The issue of specific direction, however, was not to be put to rest by the Taylor Appeal Judgment. On 23 January 2014, in the Sainovic et al case, a partially differently composed bench of the ICTY Appeals Chamber agreed with the SCSL and reversed the ICTY position adopted eleven months earlier in Perisic. In Sainovic, four accused had been convicted for crimes committed in Kosovo in 1999. The issue of aiding and abetting was relevant to the case of Mr Lazarevic, convicted by the Trial Chamber for his knowing contribution to the crimes of deportation and forcible transfer. The Appeals Chamber, by majority of four judges (Liu, Güney, Pocar, and Ramaroson) found the legal finding in Perisic to be at odds with previous case-law. It noted that, prior to the Perisic Appeal Judgment, ‘no independent specific direction requirement was applied by the Appeals Chamber to the facts of any case before it,’ but rather only ‘substantial contribution as an element of the actus reus has consistently been required.’ Then, after having reviewed the relevant sources, the Appeals Chamber reached the conclusion that ‘specific direction’ was not an essential element of the actus reus of aiding and abetting in customary international law.[40]

As noted by Coco and Gal, the ICTY had generally refrained from analysing whether the provision of assistance was specifically directed to a crime prior to Perisic. In Blagojevic, for instance, the ICTY Appeals Chamber explained that the finding of specific direction ‘will often be implicit in the finding that the accused has provided practical assistance to the principal perpetrator which had a substantial effect on the commission of the crime’.[41] This implies that ‘specific direction’ is actually part of the substantial contribution requirement, and not a separate element.[42] When answering the accused Jokic’s specific ground of appeal on the existence of a specific direction requirement, the Blagojevic Appeals Chamber almost exclusively dealt with the substantial effect of the contribution itself and found that the exercise of routine duties (not ordinarily directed to any particular crime) does not exculpate the accused if he has nonetheless provided a substantial contribution to the crime.[43] In this sense, it could be said that Sainovic does not really intend to depart from the Perisic precedent.

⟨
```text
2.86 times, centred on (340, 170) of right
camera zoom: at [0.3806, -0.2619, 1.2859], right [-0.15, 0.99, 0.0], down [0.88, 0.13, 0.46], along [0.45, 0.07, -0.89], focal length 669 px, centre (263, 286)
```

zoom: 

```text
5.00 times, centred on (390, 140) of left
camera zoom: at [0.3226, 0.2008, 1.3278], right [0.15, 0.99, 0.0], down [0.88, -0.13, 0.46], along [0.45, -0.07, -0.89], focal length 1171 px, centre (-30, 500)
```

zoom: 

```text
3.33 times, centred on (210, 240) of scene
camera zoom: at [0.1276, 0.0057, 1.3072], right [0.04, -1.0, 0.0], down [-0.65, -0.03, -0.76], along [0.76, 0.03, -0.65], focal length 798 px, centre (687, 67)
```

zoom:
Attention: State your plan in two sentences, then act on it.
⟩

It rather purports to ‘correct’ the mistake made there – since, in its own words, ‘the interpretation given in the Perisic Appeal Judgement would appear to be at odds’ with previous case-law, thus leading the new Appeals Chamber to the ‘compelling conclusion that “specific direction” is not an element of aiding and abetting’, and confirming the legal standard ‘constantly and consistently applied’ prior to Perisic.[44] Yet, even the Sainovic judgment does not necessarily signal an end to the debate on specific direction; the issue remains alive, and nothing precludes specific direction from being revived by another bench, or being contradicted by future ICC decisions dealing with accomplice liability.[45] In fact, the ICC– though primarily applying its own Statute, especially in the field of liability – does look at other international tribunals’ application of custom to interpret its own statutory provisions in relation to the elements of the crimes, the modes of liability, and procedural matters. The interaction between the findings by the ICTY and SCSL on the customary nature of aiding and abetting liability, on the one side, and future ICC decisions on accomplice liability, on the other, might engender further judicial debates on the matter.

 

5. Inconsistencies or Fragmentation?

The expectation that a legal system will provide certainty in order to protect legitimate expectations (‘to keep the scale of justice even and steady, and not liable to waiver with every new judge’s opinion’, as the eminent English jurist William Blackstone wrote in the 18th century)[46] lies at the very heart of the doctrine of precedents. The proliferation of international judicial institutions, especially in the criminal field, undoubtedly tends to foster a decentralized decision-making process. This in turn necessarily subjects each judge to a test of congruence between the decisions reached in one case and those reached in other similar instances, whether within the same institution – such as the ICTY Perisicand Sainovic benches – or by different institutions – for instance, the ICTY and the SCSL. In such circumstances, as discussed above, the lack of formalized rules on precedents outside the case-law itself creates the risk of inconsistencies within the international criminal justice system (assuming that this does exist) that are hardly predictable. While some of these inconsistencies occur within the case-law of one institution (such as the ICTY) and others mar the system across different courts and tribunals, as it were, both these instances can be labeled as ‘fragmentation’, since the same legal concept (in this instance, aiding and abetting) is interpreted differently over time – and thus legal subjects are no longer able to predict the reaction of official institutions to their behaviour and to plan their activity accordingly.[47]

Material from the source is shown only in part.